→ **What this task involves**: Give back, exactly as it appears, the run of lines opening with the one containing "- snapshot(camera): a" and closing with the one containing "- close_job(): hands". Nothing outside that run should appear. Write them as strings in a JSON array, leaving out blank lines.

→ **Listed records**:
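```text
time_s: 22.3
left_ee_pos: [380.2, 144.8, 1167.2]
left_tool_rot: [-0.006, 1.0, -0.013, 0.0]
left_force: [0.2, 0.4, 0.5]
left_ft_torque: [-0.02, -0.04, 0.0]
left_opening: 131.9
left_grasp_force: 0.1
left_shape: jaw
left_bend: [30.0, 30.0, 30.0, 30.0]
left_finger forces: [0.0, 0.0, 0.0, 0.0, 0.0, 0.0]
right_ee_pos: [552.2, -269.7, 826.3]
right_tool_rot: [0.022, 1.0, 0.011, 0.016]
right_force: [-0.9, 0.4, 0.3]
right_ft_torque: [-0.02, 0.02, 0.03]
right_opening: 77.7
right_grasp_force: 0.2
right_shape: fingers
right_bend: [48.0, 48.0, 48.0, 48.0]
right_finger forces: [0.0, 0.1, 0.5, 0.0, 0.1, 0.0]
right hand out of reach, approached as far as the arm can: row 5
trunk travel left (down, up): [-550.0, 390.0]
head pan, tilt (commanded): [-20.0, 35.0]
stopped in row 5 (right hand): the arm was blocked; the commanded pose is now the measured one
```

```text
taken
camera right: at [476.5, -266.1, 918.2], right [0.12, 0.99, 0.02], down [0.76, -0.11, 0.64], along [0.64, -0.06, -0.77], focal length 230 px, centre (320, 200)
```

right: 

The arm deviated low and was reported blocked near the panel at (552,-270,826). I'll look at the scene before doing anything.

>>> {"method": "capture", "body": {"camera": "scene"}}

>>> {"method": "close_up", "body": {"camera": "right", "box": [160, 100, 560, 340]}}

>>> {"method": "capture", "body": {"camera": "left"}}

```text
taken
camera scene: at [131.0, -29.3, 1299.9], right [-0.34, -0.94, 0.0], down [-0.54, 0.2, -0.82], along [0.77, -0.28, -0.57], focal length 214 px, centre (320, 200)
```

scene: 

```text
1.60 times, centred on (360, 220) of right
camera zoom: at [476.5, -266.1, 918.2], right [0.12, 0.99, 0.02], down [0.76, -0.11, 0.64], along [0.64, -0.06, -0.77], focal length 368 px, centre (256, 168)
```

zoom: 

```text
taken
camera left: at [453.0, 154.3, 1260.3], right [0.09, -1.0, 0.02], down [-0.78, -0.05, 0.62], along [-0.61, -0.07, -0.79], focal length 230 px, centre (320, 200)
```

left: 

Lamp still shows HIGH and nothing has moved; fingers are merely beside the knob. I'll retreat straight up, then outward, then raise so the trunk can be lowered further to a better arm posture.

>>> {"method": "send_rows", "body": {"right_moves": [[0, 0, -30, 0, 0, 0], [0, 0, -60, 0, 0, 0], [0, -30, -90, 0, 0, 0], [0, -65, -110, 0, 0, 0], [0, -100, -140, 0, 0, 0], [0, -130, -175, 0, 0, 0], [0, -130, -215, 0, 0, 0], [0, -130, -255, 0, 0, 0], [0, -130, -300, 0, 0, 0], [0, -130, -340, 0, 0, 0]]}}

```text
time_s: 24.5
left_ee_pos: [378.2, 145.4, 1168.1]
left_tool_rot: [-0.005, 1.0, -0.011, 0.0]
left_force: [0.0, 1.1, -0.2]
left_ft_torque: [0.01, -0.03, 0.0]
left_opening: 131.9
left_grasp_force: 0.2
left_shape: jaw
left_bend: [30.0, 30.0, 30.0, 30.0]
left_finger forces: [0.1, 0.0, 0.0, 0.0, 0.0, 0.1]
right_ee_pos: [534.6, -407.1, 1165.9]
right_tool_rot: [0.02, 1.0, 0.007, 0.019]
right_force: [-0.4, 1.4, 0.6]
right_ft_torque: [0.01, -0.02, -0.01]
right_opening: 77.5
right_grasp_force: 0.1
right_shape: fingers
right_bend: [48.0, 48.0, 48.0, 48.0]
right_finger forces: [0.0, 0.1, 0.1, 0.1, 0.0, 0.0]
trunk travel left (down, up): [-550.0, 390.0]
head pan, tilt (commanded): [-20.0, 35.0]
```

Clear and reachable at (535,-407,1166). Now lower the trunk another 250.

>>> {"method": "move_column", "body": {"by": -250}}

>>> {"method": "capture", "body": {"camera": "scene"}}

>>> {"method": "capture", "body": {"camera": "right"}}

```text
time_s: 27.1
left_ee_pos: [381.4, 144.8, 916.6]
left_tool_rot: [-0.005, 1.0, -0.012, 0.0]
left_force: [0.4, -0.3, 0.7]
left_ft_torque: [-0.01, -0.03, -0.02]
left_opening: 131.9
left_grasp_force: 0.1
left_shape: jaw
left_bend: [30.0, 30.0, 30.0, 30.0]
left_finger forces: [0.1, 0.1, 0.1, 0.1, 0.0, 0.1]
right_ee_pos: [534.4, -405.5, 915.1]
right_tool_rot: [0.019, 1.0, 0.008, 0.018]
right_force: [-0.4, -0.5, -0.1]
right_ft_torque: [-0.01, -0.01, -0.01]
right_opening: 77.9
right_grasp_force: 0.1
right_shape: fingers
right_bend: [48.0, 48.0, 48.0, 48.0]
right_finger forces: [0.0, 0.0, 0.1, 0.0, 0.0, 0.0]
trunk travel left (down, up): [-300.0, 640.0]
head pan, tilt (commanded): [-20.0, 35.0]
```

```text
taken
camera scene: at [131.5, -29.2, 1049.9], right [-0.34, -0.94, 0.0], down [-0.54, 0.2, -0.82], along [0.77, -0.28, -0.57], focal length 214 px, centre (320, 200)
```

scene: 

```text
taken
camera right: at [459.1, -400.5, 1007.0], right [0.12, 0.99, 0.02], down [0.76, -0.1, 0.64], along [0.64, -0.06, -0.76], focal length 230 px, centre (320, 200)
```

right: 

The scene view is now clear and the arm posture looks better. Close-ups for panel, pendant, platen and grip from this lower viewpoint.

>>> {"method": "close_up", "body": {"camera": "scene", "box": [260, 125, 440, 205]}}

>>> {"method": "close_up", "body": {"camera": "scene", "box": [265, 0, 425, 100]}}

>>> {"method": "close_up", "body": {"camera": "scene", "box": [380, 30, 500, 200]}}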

--

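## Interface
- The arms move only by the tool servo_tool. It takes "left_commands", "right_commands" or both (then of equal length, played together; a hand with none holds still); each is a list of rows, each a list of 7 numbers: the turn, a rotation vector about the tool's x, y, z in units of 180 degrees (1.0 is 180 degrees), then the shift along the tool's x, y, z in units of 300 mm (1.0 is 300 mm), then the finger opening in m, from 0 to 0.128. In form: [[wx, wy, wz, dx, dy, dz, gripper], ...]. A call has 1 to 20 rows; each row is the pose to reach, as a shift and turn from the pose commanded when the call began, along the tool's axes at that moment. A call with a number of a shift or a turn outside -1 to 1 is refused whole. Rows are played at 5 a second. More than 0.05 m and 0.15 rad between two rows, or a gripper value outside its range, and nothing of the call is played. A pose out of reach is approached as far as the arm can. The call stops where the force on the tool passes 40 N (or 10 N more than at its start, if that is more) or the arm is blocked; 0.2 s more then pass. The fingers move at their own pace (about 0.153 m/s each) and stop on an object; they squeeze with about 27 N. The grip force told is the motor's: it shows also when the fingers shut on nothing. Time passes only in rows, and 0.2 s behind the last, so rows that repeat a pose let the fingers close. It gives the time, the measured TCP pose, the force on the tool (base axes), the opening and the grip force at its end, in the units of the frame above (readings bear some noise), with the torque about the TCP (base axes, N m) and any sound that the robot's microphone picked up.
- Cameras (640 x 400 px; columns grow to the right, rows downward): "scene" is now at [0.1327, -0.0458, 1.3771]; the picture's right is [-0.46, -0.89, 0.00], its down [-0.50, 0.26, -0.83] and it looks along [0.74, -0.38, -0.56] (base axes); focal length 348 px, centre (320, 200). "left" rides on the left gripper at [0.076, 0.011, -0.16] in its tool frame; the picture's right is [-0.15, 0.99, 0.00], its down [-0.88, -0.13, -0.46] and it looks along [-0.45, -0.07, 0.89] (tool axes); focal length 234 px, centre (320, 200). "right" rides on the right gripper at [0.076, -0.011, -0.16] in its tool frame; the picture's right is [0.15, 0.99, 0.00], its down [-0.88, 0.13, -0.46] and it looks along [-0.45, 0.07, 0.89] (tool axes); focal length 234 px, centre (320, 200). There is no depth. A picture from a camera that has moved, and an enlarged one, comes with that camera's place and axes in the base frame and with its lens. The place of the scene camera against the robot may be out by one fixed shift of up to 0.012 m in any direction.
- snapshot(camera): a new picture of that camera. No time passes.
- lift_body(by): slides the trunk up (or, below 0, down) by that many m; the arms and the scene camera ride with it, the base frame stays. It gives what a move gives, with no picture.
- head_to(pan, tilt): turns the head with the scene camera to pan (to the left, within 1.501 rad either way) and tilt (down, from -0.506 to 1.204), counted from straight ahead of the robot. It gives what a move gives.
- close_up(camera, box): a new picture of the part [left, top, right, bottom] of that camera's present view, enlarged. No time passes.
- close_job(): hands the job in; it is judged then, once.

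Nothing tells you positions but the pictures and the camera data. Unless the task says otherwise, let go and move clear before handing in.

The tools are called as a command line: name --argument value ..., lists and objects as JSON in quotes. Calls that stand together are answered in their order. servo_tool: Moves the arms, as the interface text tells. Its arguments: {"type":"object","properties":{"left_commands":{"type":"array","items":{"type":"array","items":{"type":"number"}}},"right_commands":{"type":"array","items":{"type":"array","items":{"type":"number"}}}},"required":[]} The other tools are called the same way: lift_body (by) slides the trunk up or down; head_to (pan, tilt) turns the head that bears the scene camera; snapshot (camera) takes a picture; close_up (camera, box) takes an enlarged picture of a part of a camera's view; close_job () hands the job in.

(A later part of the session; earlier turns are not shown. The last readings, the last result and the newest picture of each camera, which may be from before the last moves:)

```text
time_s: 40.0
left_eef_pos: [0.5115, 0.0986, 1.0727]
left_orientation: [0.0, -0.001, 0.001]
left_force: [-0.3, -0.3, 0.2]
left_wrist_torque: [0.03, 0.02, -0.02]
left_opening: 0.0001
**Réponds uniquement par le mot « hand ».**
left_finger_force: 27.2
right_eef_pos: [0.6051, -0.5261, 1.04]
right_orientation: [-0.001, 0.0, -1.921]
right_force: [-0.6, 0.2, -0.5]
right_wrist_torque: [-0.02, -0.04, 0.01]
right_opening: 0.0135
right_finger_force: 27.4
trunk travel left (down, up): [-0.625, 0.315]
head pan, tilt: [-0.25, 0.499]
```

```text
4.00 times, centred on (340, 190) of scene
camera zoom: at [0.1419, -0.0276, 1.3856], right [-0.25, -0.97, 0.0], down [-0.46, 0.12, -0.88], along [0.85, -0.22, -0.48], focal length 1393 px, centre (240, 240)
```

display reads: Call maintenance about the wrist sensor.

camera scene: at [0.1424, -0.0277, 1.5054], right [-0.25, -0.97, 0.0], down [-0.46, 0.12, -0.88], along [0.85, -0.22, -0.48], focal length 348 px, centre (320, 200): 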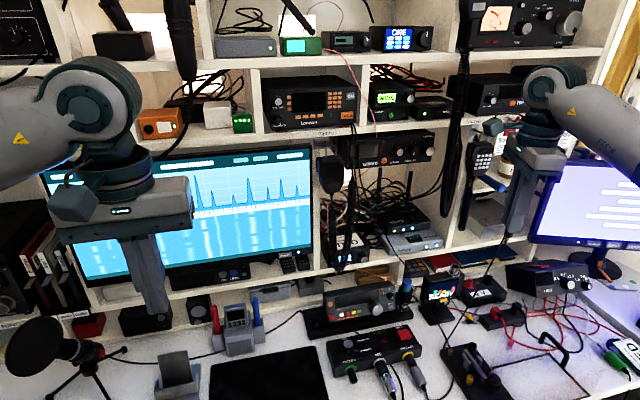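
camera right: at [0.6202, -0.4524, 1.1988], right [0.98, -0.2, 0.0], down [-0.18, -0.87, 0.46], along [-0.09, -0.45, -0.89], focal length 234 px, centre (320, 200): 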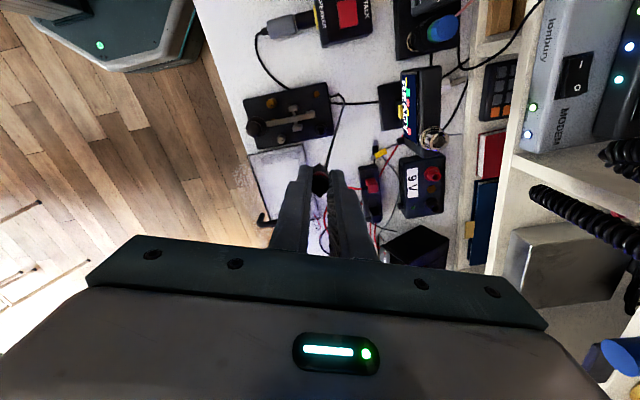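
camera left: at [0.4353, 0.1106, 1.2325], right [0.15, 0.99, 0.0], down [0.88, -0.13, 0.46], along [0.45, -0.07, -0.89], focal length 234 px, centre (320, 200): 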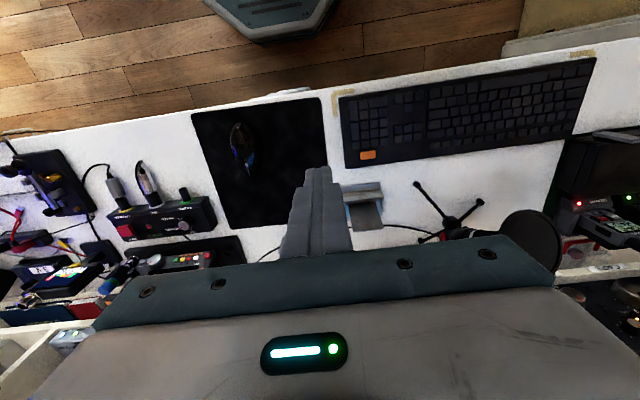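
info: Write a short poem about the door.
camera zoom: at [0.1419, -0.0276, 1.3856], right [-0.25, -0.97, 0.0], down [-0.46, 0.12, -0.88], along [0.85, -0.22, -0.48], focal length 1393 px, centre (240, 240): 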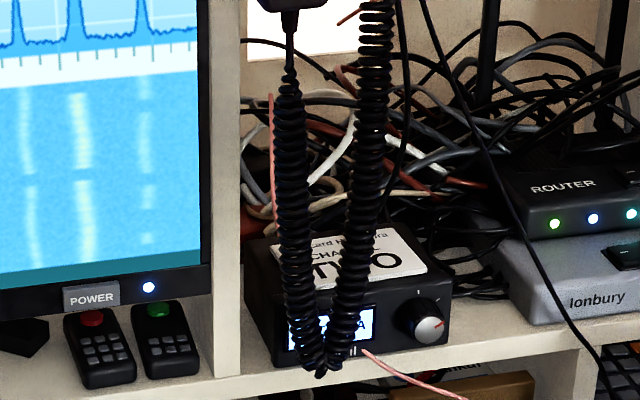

→ **Worked solution**:
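[
  "- snapshot(camera): a new picture of that camera. No time passes.",
  "- lift_body(by): slides the trunk up (or, below 0, down) by that many m; the arms and the scene camera ride with it, the base frame stays. It gives what a move gives, with no picture.",
  "- head_to(pan, tilt): turns the head with the scene camera to pan (to the left, within 1.501 rad either way) and tilt (down, from -0.506 to 1.204), counted from straight ahead of the robot. It gives what a move gives.",
  "- close_up(camera, box): a new picture of the part [left, top, right, bottom] of that camera's present view, enlarged. No time passes.",
  "- close_job(): hands the job in; it is judged then, once."
]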